Oregon Activists Want to Decriminalize all Drugs
Hold on to your hats kids, Oregon could soon become a whole lot crazier than it already is.
Last week, drug reform activists in the state have started collecting signatures to get a measure to decriminalize minor possession of all drugs onto the ballots.
The proposed measure called the “Drug Addiction Treatment and Recovery Act,” or Initiative Petition 44 (IP44), was created to “establish a more humane and effective approach to drugs,” according to Marijuana Moment.
As of last Friday, the campaign has already collected 48,471 signatures out of the 112,020 needed to get it onto the ballots.
Under the proposal, Oregon would also vastly expand the number of addiction treatment centers.
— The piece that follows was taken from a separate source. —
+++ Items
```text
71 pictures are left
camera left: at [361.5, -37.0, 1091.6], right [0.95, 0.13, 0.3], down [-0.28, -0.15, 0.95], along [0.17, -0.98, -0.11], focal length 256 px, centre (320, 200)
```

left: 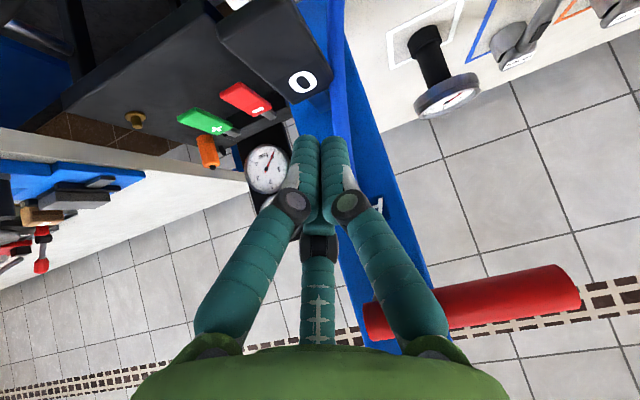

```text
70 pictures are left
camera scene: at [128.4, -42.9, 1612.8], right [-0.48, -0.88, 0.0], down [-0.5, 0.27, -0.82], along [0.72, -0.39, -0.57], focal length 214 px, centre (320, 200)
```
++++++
In addition, transitional housing for addicts and drug education and outreach are also part of the proposal.
To solve the funding issue, the advocates suggest using Oregon’s unused legal cannabis sales tax revenue. All green tax revenue over $45 million per year would go towards funding the plan.
Oregon is notoriously bad at providing drug addiction treatment for the people who need it most. IP44 would increase the state’s funding for substance abuse control and prevention by almost 400%, the campaign explains.
The proposal also looks to decriminalize personal use amounts of all drugs. The campaign’s authors stress that this would not mean legalizing drugs, but to reduce criminal charges for users.
Felony charges for manufacturing or selling illegal drugs would remain in effect as well as all current laws against driving under the influence of drugs and other drug-related crimes.
Under IP44, anyone caught with small amounts of drugs would be handed a civil fine of up to $100 and no jail time. Currently, that same person would receive a misdemeanor charge.
According to the campaign, 8,600 Oregonians, are arrested for drugs every year — in other words, one every hour.
As in other states, enforcing drug prohibition laws wastes a lot of valuable time and resources of law enforcement, which could be better used to tackle violent crimes.